Annastacia Palaszczuk’s overseas holiday is not Scott Morrison’s 2019 Hawaii jaunt, in the middle of a national bushfire crisis.
The Premier deserves a holiday, and no-one should begrudge her that. The former prime minister also fled the country without telling us; the premier has been upfront about spending the next two weeks away from work. And she’s entitled to keep the location private.
But the vicious and overwhelming voter vitriol in response to her planned absence points to the uphill battle she faces in 2023, as an increasing number of those who put her into power are now desperate to remove her.
Can she, and Labor, win back the trust of voters after the string of policy flops – not least juvenile crime – that have characterised the past two years?
New Year and holidays both present a good time to reflect on the challenges ahead, and here are 10 that Annastacia Palaszczuk might ponder over the next fortnight, between my recommendations of Anatomy of a Scandal on Netflix and Prince Harry’s new tome Spare.
- Remember why she won government in the first place. She beat a politician who as seen as tricky and arrogant and dismissive of dissent; coincidentally some of the same adjectives now being used to describe her.

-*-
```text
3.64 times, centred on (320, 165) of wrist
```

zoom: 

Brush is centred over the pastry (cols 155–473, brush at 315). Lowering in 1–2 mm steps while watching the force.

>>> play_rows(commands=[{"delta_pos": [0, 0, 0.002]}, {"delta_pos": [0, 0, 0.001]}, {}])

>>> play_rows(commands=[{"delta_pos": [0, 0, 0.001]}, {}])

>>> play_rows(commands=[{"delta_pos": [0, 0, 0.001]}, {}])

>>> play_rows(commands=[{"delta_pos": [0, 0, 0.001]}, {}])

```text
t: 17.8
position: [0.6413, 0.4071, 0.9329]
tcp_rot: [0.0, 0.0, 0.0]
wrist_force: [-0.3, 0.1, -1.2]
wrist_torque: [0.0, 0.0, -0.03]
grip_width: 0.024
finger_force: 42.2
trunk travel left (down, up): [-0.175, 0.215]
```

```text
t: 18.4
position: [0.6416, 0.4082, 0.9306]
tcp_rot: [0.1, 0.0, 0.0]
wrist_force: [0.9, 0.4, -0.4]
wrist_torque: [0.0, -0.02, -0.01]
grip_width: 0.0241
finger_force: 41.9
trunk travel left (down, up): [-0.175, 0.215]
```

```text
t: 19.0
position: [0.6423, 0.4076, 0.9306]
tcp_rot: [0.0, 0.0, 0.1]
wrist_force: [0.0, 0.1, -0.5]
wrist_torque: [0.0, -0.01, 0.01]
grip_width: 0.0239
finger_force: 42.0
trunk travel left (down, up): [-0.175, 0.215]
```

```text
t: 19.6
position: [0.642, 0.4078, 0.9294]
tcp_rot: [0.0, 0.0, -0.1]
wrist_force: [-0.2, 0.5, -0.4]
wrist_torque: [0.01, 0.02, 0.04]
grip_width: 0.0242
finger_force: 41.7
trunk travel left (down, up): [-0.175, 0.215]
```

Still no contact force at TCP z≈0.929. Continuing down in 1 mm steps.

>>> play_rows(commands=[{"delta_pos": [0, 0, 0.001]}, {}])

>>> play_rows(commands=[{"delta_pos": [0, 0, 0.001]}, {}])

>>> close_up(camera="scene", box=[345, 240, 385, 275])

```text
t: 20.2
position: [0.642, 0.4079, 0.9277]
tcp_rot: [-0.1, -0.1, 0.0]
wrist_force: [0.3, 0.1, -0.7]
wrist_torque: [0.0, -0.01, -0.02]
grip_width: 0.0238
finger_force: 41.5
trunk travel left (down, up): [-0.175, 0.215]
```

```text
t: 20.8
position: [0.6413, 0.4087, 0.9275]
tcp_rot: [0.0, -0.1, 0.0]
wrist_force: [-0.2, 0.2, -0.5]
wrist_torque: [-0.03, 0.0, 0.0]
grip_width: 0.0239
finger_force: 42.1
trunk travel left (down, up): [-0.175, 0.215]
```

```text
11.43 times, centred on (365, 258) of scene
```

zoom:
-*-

- She is benefitting from the State’s first four-year term. What has been achieved from that guaranteed extra year free of petty politicking?

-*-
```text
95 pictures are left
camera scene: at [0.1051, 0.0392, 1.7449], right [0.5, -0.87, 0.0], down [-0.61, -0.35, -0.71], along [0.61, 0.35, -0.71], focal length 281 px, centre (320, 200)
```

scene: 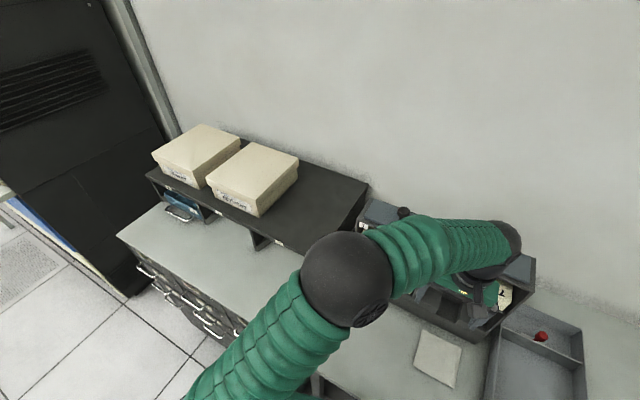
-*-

- What are her government’s priorities among the reams of investigations she has launched and promised to implement. Is it domestic violence? Or youth justice? Is it police reform? Or public sector reform? What about energy reform? Water reform?
- The Olympics and Paralympics are a means, not an end. What will be the ongoing benefits to the state from staging them successfully?
- Does she really have the right teams in her Cabinet, in her office and heading her departments – or don’t they understand what’s required to master the complexities of modern government? Do they understand they work for the taxpayer? Who’s guiding them? And is she doing enough leading – or is it easier to be led??
- That has caused almost everything to become a political embarrassment and a fight with interest groups? That, rather than policy reform, now dominates daily debate. Isn’t this what happened to the Premier she drove out of office?
- While she’s enjoying a few weeks as a tourist, is she observing how Queensland stands up to its competitors. Is Qld’s tourism product good enough to compete as the world shakes off COVID and regains the travel bug?
- What does she think her role as one of the most experienced political leaders should be in the Commonwealth? Will she take a lead, for instance, in achieving success for the Voice campaign which most analysts already believe is doomed to fail in our home state?
- And whatever way she jumps on that, what can she as leader meaningfully do to accelerate closing the gap which accepts that Indigenous children will have shorter, less prosperous lives and more likely be victims of crime or perpetrators of crime?
- Finally, what’s her personal goal as Premier? Is it just longevity or is there a greater purpose she can describe.
Labor was elected to government in Queensland because voters wanted to get rid of an out-of-touch LNP Government that didn’t value consultation or understand the lives of those it served.
It’s now had eight years to implement its vision. The vicious response to Annastacia Palaszczuk’s legitimate New Year break is just feedback that voters, across the state, believe it’s time to work, not to shirk.